I paid
my shilling and was shown into a large room, half filled with boxes and
lumber, and badly lighted with lamps. In the centre was a box on a table,
looking like a rough piano without legs and having two key-boards. This
was surmounted by a half-length weird figure, rather bigger than a full-grown
man, with an automaton head and face looking more mysteriously vacant
than such faceslook. Its mouth was large, and opened like the eyes of
Gorgibuster in the pantomime, disclosing artificial gums, teeth, and all
the organs of speech. There was no lecturer, no lecture, no music - none
of the usual adjuncts of a show. The exhibitor, Professor Faber, was a
sad-faced man, dressed in respectable well-worn clothes that were soiled
by contact with tools, wood, and machinery. The room looked like a laboratory
and workshop, which it was. The Professor was not too clean, and his hair
and beard sadly wanted the attention of a barber. I have no doubt that
he slept in the same room as his figure - his scientific Frankenstein
monster - and I felt the secret influence of an idea that the two were
destined to live and die together. The Professor, with a slight German
accent, put his wonderful toy in motion. He explained its action: it was
not necessary to prove the absence of deception. One keyboard, touched
by the Professor, produced words which. slowly and deliberately in a hoarse
sepulchral voice came from the mouth of the figure, as if from the depths
of a tomb. It wanted little imagination to make the very few visitors
believe that the figure contained an imprisoned human - or half human
- being, bound to speak slowly when tormented by the unseen power outside.
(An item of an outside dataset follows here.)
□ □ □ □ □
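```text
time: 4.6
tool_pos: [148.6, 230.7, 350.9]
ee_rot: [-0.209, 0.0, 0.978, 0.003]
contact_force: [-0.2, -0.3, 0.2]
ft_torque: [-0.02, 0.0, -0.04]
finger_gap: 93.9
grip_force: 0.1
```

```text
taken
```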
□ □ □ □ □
No one thought for a moment that they were being fooled by a second edition
of the "Invisible Girl" fraud. There were truth, laborious invention,
and good faith, in every part of the melancholy room. As a crowning display,
the head sang a sepulchral version of "God save the Queen," which suggested
inevitably, God save the inventor. This extraordinary effect was achieved
by the Professor working two keyboards - one for the words, and one for
the music. Never probably, before or since, has the National Anthem been
so sung. Sadder and wiser, I, and the few visitors, crept slowly from
the place, leaving the professor with his one and only treasure - his
child of infinite labour and unmeasurable sorrow.
John Hollingshead, My Lifetime, 2 Vols (London: Sampson, Low, Marston & Co., 1895), Vol 1, pp. 67-9. |
Compiled by Steven Connor.
as part of The
Dumbstruck Archive, a continuing, online supplement to Dumbstruck:
A Cultural History of Ventriloquism (Oxford: Oxford University Press,
2000).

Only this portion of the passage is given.